The charity is calling for an independent public body which would: 

  • Collate recommendations and responses in a new national database

  • Analyse responses from public bodies and issue reports

  • Follow up on progress, escalate concerns and share thematic findings

Deborah Coles, director at INQUEST, said: “Everyone can agree that when failures lead to preventable deaths, we must ensure that action is taken to keep people safe and protect lives.

“Bereaved families seek truth, accountability and meaningful change in the hope that future deaths will be avoided. The current system is not fit for purpose, betrays bereaved people and leaves us all at risk. 

“Inquiries, inquests and reviews can be vital tools for scrutinising deaths and recommending changes.

However, the current lack of transparency and oversight on recommendations undermines their preventative potential.  

“We need a National Oversight Mechanism to address this shocking accountability gap and ensure that when recommendations are made following deaths they are not lost, ignored or left to gather dust. This would do justice to bereaved families and help save lives.”

Natasha Elcock, a survivor of the fire and chair of Grenfell United, said: “Grenfell United wholeheartedly supports the need for the National Oversight Mechanism. We have seen first-hand how recommendations from Grenfell have failed to be implemented.  

“Six years on, we now know that every single death at Grenfell could and should have been avoided. We’ve worked tirelessly to ensure our loved ones are remembered not for the way we were treated before the fire, but for the legacy that is created post the fire. But so little has changed. 

“Bereaved and survivors should not have to fight to hold government to account to ensure learning and change and that history is not repeated.”

Why a National Oversight Mechanism is needed: the Grenfell Tower story

Picture: Sonny Dhamu
Picture: Sonny Dhamu
  • In 2009, a fire in Lakanal House in Camberwell, south London, killed six people including three children. It later emerged that fire spread via combustible external panels which had been installed beneath windows, with residents told to stay put on the assumption that fire would remain in the flat where it started. 
  • In 2013, an inquest into the deaths concluded with a ‘letter to prevent further death’ sent to the government department responsible for housing. The government was told to consider a requirement for premises information boxes, encourage the retrofit of sprinklers and carry out a review of building regulations guidance “with particular regard” to the issue of external fire spread. 

  • Behind the scenes, officials advised ministers that they did not need to carry out the coroner’s recommendations - saying that they were required only to reply to her letter not to “kiss her backside”. Encouraging social landlords to fit sprinklers was branded a “big and essentially pointless task”, while the review of building regulations was kicked down the road until a pre-planned review was scheduled in 2016/17. Premises information boxes were not mandated. 

  • Despite repeated warnings from a specialist group of MPs, the government never acted - with the review of building regulations not even underway by the time of the Grenfell Tower fire.
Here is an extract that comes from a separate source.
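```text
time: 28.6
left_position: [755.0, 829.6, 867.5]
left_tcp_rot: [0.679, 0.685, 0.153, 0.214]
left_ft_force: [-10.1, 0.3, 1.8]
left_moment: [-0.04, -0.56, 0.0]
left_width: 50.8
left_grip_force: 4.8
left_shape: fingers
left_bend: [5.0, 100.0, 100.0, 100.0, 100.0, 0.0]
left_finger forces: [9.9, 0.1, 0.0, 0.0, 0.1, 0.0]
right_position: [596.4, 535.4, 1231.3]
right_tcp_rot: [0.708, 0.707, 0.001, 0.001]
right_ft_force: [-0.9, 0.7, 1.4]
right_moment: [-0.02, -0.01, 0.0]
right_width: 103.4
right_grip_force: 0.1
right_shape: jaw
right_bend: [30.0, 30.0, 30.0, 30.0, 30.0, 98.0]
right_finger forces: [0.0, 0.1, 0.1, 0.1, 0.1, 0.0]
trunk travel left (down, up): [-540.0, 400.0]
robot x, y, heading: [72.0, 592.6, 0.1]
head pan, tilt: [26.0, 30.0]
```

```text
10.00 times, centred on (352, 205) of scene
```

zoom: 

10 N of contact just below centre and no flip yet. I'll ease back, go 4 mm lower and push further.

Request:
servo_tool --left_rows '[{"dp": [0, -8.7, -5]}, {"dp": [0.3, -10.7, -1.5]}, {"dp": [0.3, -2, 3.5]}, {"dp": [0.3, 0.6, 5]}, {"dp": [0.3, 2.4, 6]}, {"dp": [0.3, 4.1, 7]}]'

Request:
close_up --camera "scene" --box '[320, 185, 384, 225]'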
In the event, the tower had no sprinklers and was clad with a dangerous material which was believed by many to be compliant with guidance, due to its outdated standards. The lack of up-to-date premises information hindered the firefighters’ response. 

  • In October 2019, the Grenfell Tower Inquiry’s first phase report said ‘evacuation plans’ should be developed for all high rise buildings. It said these should include ‘personal emergency evacuation plans’ for disabled residents and manual fire alarms to alert people if a fire got out of control. The government repeatedly committed to implementing the recommendations in full. 

  • But at a behind-closed-doors meeting with industry representatives, the recommendations were called  “not cheap”, “impracticable” and “challenging”. The government watered-down its response following this meeting, and has so far refused to implement the findings in full, despite two legal challenges - one of which is yet to rule. Further documents reveal it had privately decided to do so before its consultation even concluded. 

  • Data collected by Inside Housing reveals that the vast majority of social housing tower blocks still do not have sprinklers (82%) or manual fire alarms (88%) six years on from the Grenfell Tower fire. 

  • The Lakanal House inquest was not the only missed warning. A 1999 Parliamentary inquiry into the risks of cladding fires recommended new standards to make systems entirely non-combustible, and to ensure regular risk assessment of installed systems by housing providers. Neither was implemented.